Grand Canyon is in Arizona and lies approximately 300 miles (480 kilometers) - a one-hour flight from Las Vegas. Over millions of years, the Colorado River has etched out this canyon that is one mile deep and 277 miles long. Sightseeing air tours of the Grand Canyon from Las Vegas can be booked for almost every day of the year. You can also opt for a bus tour that takes you past the Hoover dam.
Red Rock Canyon is just 15 miles (24 kilometers) west of Las Vegas. It is a scenic area of rock formations and desert with a 3,000-foot (910-meter) escarpment produced by a thrust fault. Open to the public year-round, Red Rock Canyon has a visitors center and a variety of plant and animal life. If you like the adventure sports of rock climbing and mountain biking you can be sure to get your fill here.
Valley of Fire State Park is only 55 miles (88 kilometers) northwest of Las Vegas and comprises scenic landscapes, hidden canyons and unique red rock formations. Petroglyph's and remains of ancient Native American civilizations can be viewed here and a Nevada Park Service visitors center provides tourist information. The park is open to the public year-round and tours are available.
Bryce Canyon is located 210 miles (336 kilometers) northeast of Las Vegas in southwestern Utah. The national park is home to some unique rock formations with imaginative names like Pink Cliffs, Silent City and Cathedral. You can watch the sun move across the formations and capture a natural light display that will stick with you forever.

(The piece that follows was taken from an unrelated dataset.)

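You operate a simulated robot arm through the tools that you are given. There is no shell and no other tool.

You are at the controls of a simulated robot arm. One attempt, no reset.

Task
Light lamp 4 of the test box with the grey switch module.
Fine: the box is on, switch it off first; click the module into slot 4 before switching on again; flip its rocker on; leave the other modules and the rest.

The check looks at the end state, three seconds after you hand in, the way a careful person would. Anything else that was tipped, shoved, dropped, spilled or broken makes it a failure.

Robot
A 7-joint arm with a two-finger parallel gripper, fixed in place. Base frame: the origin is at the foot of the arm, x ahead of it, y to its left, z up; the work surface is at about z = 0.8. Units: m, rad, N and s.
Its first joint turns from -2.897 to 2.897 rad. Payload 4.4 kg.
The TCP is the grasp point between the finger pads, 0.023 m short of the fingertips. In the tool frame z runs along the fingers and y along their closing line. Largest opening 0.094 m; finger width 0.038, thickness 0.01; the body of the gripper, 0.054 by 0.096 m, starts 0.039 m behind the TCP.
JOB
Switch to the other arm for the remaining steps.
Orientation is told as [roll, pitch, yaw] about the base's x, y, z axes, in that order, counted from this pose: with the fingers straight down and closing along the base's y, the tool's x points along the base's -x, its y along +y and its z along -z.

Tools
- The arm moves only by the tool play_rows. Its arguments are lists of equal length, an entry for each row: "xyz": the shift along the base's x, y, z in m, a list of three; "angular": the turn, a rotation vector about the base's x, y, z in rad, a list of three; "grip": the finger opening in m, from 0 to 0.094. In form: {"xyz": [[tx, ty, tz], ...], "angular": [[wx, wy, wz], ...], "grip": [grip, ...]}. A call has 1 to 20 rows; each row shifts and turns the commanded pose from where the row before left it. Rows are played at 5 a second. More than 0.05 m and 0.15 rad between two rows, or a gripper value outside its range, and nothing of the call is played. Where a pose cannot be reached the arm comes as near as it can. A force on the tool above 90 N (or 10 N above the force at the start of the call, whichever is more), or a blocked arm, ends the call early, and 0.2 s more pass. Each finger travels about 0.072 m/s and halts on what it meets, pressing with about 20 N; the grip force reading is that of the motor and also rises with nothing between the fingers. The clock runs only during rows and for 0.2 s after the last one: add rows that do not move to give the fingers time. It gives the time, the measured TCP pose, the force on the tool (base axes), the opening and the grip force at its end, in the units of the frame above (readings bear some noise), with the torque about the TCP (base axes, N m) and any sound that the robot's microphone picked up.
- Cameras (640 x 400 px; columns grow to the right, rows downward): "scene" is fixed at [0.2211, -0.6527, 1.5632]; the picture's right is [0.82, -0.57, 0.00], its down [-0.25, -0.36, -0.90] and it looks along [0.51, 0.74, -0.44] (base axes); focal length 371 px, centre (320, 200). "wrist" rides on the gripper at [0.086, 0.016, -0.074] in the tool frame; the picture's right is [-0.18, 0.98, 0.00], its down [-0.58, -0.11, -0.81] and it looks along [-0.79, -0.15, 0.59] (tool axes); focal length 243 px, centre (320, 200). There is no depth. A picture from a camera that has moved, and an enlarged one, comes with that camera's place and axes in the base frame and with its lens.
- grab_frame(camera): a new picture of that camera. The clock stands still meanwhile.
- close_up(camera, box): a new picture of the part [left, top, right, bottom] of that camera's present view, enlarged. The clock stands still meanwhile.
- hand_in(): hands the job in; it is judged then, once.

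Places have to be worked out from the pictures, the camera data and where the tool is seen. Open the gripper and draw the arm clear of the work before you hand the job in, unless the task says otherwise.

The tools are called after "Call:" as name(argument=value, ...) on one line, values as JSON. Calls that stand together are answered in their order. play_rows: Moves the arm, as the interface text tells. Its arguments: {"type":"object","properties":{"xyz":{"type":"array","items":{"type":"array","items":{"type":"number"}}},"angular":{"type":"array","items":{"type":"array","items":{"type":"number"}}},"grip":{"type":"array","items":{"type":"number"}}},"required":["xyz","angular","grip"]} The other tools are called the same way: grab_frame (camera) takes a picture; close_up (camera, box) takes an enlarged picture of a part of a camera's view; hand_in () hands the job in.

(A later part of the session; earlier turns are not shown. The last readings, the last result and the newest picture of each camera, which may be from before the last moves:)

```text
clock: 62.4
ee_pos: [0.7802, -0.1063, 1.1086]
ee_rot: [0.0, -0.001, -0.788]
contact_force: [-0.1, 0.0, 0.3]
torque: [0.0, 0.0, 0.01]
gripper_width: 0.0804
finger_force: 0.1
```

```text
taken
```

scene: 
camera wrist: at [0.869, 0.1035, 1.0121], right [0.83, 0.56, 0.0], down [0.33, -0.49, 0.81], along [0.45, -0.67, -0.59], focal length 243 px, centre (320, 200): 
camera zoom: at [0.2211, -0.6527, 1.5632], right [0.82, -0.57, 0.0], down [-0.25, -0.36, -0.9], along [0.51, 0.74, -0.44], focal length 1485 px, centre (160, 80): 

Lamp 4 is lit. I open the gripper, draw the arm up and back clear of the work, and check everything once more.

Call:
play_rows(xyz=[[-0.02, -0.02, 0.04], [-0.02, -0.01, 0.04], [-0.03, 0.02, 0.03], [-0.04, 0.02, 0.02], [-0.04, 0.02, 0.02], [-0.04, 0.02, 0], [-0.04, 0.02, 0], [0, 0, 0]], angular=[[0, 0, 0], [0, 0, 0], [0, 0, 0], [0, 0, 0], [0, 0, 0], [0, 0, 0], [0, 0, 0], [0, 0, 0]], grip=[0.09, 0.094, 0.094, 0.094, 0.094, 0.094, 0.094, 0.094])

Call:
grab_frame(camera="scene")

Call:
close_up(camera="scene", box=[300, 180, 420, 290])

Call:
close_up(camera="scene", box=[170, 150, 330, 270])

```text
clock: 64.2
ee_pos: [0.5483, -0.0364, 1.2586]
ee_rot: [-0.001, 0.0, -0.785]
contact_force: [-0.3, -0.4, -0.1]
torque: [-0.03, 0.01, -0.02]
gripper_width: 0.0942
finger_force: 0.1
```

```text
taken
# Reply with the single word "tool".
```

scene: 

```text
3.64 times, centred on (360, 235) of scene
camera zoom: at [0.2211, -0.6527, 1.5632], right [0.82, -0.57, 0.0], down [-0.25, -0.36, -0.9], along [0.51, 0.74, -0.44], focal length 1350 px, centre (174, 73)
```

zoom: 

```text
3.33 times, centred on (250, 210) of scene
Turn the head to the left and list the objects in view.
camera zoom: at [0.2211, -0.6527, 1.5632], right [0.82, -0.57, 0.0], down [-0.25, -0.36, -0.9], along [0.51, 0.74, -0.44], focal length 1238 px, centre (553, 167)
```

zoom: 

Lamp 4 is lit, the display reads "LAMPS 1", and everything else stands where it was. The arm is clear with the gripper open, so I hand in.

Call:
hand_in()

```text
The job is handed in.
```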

Mojave National Preserve is only 60 miles (97 kilometers) southwest of Las Vegas. This 1.6-million-acre preserve, which protects one of the most diverse environments in the world, abounds with sand dunes, volcanic cinder cones, Joshua tree forests and mile-high mountains. Two visitors centers introduce you to the desert environment, however, while it is engrossing for the desert rats you might find that the lack of organized structure difficult to navigate.

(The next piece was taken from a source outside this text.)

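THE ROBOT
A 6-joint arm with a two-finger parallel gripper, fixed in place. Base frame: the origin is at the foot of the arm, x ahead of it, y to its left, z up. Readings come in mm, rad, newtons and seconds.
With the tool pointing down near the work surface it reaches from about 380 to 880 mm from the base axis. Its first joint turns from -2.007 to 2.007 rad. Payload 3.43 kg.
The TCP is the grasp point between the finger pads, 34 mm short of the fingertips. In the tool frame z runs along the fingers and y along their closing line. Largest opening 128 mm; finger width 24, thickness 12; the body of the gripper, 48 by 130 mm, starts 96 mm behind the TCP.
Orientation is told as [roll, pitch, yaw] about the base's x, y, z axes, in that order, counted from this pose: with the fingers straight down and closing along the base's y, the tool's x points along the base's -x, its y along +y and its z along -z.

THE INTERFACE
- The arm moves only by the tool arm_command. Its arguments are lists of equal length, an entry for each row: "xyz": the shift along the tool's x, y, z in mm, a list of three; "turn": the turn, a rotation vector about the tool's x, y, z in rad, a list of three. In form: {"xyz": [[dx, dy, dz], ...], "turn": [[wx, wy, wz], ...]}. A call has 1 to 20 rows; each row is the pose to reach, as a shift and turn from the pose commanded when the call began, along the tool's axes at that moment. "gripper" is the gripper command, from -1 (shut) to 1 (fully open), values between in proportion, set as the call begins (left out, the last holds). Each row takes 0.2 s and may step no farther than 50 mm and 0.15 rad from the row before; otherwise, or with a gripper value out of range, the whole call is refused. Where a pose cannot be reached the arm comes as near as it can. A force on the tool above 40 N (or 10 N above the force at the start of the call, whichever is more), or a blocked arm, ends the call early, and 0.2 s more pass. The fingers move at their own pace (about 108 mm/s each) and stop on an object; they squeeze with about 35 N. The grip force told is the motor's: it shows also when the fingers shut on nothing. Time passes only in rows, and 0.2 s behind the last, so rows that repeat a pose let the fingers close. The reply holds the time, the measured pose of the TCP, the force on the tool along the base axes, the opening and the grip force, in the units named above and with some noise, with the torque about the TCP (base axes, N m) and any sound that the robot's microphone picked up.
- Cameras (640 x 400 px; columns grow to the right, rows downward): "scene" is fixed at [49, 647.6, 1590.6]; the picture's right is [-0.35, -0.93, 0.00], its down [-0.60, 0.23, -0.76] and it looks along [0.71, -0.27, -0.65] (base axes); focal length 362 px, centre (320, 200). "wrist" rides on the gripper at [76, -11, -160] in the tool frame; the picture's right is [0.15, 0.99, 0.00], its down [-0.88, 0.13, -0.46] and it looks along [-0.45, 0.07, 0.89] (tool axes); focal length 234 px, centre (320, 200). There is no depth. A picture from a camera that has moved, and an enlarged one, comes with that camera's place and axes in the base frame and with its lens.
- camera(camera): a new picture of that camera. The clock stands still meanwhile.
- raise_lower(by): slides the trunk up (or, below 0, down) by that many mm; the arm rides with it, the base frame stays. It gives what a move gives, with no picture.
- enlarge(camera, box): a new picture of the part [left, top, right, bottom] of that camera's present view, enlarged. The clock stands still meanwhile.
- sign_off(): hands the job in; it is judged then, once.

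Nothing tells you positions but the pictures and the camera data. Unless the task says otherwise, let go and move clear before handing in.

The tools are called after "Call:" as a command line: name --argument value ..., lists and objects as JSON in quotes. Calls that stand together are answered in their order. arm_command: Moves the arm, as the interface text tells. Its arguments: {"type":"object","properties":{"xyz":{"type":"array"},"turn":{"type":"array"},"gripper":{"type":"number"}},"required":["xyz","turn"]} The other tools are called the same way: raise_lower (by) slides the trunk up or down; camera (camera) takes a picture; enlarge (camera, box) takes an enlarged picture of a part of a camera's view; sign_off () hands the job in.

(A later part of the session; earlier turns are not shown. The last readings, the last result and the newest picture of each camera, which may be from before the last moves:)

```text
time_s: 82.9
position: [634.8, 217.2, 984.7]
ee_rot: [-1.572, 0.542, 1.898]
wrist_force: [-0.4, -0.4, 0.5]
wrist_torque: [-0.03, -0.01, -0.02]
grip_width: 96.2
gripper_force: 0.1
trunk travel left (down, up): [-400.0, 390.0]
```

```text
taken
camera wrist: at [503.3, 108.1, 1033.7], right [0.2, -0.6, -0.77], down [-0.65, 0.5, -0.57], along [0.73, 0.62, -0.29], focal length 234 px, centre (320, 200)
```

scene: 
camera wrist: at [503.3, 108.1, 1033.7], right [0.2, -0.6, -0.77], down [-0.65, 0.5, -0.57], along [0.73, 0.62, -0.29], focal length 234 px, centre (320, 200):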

Zion National Park , 158 miles (254 kilometers) north of Las Vegas across the Utah border, colorful sandstone canyons, hot rocky deserts and cool forested plateaus are all part of Zion National Park. Zion Canyon is the largest and most visited canyon in the park and the views from the many hikes in the park are amazing. Here, the Virgin River has carved a spectacular forge into the red and white sandstone. The 2,000 to 3,000-foot canyon walls loom high above the river and the tree and grass-covered canyon floor.